Again, thanks to all who responded
Marc
 
Glad to hear you found the problem. BTDT, with regards to the coil on my 88 RT-it’s a royal PITA with fairing on.
 
I just use the stock Bosch dual-output coil. It fits, it works, it lasts. Yeah it's a little more money but no one has ever complained.
 
Thanks for the photos. Good to hear you found the problem.
Did you notice any fine surface cracking on the old coil?
 
I think lower primary resistance coils deliver a hotter secondary spark but the additional current is hard on mechanical points and are best used with electronic ignition systems.
 
Anton, agree. But the Dynatek was what I had on hand...
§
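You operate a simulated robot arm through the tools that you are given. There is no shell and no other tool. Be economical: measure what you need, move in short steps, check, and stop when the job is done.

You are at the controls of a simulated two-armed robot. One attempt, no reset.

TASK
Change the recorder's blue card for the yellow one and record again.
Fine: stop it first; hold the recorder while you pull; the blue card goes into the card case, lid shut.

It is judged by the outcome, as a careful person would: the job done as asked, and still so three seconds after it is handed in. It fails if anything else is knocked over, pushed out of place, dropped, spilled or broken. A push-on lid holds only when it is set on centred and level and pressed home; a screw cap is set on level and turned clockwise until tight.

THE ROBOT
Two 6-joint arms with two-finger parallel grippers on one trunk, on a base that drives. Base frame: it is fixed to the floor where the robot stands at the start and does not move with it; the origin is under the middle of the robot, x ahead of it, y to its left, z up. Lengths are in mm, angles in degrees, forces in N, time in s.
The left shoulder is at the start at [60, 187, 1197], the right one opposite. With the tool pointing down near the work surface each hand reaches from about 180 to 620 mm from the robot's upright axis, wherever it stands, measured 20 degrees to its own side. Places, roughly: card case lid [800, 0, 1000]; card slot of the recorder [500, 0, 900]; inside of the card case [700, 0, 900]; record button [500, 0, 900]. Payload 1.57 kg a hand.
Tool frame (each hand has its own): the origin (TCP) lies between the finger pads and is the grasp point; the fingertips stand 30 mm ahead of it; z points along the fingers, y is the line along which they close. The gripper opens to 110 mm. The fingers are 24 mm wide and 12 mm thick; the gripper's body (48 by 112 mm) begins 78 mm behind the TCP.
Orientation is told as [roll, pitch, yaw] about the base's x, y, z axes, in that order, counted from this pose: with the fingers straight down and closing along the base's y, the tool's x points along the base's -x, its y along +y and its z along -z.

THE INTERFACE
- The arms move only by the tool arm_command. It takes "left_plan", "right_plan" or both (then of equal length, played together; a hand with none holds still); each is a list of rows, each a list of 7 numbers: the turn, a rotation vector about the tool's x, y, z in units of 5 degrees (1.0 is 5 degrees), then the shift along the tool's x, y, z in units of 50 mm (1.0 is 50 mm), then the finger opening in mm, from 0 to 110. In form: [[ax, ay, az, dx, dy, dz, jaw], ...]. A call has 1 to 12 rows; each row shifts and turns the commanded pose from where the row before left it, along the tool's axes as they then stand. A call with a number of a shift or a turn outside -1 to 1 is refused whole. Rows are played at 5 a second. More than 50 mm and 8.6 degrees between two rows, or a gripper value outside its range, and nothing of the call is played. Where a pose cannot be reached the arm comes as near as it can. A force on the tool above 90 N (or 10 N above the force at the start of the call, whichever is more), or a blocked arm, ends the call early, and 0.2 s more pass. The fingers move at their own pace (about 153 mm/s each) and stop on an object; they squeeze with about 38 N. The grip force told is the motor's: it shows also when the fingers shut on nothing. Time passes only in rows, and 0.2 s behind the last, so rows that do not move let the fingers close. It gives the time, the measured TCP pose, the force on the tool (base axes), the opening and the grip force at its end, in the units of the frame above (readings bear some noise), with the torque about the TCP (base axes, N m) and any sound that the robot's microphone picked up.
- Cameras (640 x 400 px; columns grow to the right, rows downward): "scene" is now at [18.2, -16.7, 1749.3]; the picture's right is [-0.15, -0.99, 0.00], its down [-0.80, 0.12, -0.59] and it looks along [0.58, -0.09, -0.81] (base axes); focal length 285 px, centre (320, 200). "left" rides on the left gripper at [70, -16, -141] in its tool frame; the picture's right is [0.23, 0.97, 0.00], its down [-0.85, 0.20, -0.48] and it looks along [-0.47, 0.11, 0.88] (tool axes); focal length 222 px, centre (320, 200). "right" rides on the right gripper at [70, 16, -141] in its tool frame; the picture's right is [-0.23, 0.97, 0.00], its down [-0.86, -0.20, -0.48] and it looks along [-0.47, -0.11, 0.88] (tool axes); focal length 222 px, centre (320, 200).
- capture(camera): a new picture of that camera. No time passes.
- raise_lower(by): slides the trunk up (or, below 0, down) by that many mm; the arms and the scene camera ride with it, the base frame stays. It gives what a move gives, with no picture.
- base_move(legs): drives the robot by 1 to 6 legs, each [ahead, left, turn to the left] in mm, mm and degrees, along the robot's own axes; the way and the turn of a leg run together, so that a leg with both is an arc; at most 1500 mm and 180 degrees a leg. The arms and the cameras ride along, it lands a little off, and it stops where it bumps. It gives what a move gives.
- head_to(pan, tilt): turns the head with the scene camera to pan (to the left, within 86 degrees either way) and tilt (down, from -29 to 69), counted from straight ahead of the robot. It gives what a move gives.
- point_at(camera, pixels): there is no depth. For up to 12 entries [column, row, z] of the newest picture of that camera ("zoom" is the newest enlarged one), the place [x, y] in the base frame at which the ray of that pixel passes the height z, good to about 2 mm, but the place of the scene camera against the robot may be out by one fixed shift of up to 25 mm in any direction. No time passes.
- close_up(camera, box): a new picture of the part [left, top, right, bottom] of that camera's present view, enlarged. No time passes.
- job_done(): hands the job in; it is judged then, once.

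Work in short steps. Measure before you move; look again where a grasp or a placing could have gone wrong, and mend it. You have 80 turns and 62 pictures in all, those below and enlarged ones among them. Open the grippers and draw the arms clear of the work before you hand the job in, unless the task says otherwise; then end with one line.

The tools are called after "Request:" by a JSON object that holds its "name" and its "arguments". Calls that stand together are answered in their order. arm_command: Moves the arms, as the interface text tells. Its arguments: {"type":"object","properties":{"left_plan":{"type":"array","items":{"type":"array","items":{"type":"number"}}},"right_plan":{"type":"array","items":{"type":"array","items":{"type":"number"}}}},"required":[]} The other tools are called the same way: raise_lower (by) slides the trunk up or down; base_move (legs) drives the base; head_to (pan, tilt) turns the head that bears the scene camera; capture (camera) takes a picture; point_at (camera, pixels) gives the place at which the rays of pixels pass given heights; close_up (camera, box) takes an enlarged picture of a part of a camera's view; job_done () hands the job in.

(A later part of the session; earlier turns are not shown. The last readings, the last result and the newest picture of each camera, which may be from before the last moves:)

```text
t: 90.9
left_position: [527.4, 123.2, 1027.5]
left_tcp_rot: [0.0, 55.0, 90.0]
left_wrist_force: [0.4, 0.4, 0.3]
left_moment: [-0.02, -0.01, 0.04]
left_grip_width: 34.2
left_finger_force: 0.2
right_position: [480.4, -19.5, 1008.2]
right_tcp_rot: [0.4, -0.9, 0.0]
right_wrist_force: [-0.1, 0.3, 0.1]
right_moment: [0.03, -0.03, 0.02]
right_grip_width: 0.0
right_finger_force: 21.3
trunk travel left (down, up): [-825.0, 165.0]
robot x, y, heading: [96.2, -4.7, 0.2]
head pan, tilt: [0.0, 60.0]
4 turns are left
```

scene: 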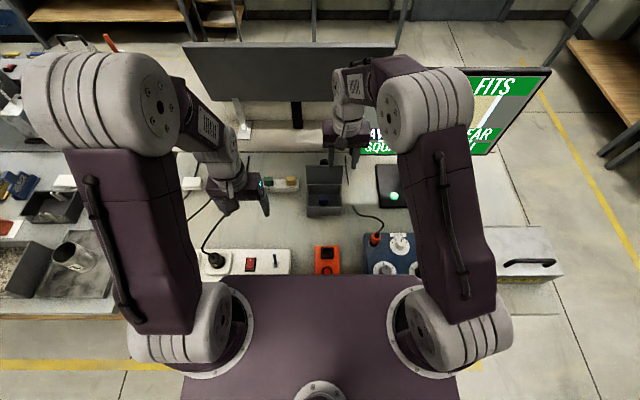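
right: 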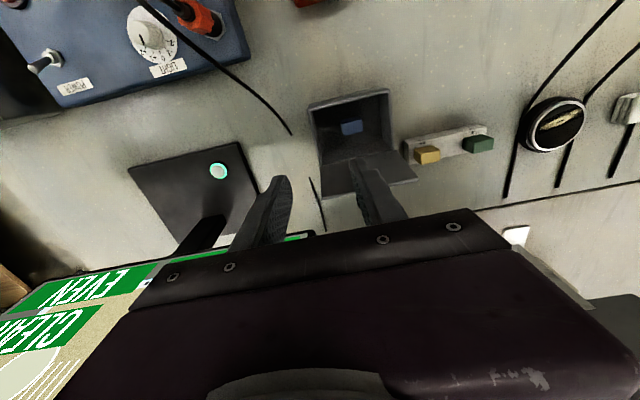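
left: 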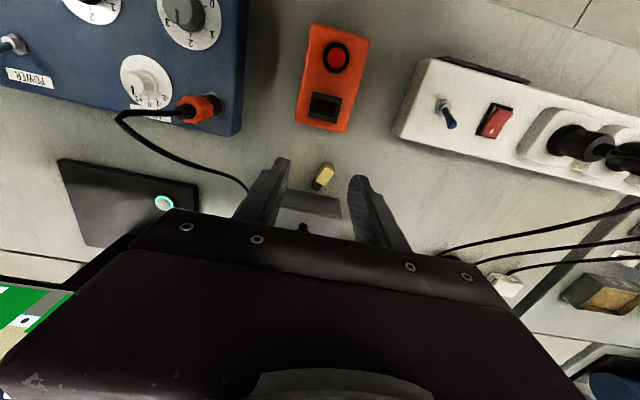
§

Oldcamper, no cracks. I had the later design coil that was not prone to cracking like the early ones. My research indicates that the problem is most likely in a quasi-undetectable break in the secondary coil that affects one side only. Sounds impossible, but I was assured that it happens. When you run the microscopic current of a voltmeter through it, it passes is without problem, but it can't pass the full current necessary to generate a good spark. As proof, I offer the fact that often times, when I ran the starter with the plug out (but connected), it would spark a few times, then quit. Even when it sparked, it would be visibly weaker than the fat blue spark on the other side.
And yes, the lower resistance coil (0.5-0.7 ohm) would have been better with my setup.